My first thought after hearing how Ravello works, is that this is pretty neat! Of course the next logical question that I am sure most of you are asking is how is the performance? We know that running one level of Nested Virtualization will incur some performance penalty and this will continue with additional levels of Nested Virtualization. Ravello is also not leveraging Hardware-Assisted Virtualization but Binary Translation (a technique developed by VMware) as that can not be guaranteed to be available on all cloud infrastructures. In addition to Binary Translation, they are also using various techniques such as caching and chaining translated code, fast shadow MMU, direct execution of user space code and few others to efficiently run in a nested environment.

I was told that performance was still pretty good and sometimes even out performing regular cloud infrastructures. There was no mention of specific applications or performance numbers, so I guess this is something customers will need to validate in their own environment. I am also interested to see what the overhead is by doing two-levels of Nested Virtualization and what impact that has to the guestOS and more importantly, the applications. To be fair, Ravello's current target audience is Dev/Test workloads, so performance may not be the most critical factor. They also provide two modes of deployment based on cost optimized or performance and if the latter is selected, overcommitment of resources or consolidation will not be used.

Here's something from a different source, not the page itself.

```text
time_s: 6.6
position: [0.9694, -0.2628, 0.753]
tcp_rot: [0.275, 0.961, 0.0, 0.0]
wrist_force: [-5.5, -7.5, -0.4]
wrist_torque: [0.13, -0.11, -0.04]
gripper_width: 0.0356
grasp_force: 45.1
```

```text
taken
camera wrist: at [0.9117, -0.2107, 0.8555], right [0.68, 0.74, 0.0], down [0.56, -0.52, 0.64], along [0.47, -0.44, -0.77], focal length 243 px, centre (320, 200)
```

Overall, I thought Ravello's solution was pretty interesting and could benefit some customers looking to run their workloads in other public cloud infrastructures. I think performance is just one of the things customers will need to consider but also how do they go about managing and operating this new VM container and how tightly integrated is Ravello with the VMware platform or other hypervisors for that matter. Though the VM and the underlying applications does not need to change, what operational challenges does this introduce to administrators? 

Ravello also recently presented their HVX Cloud Application Hypervisor at a recent USENIX conference and you can find more details in their presentation called HVX Virtualizing Cloud along with their research paper which can be found here.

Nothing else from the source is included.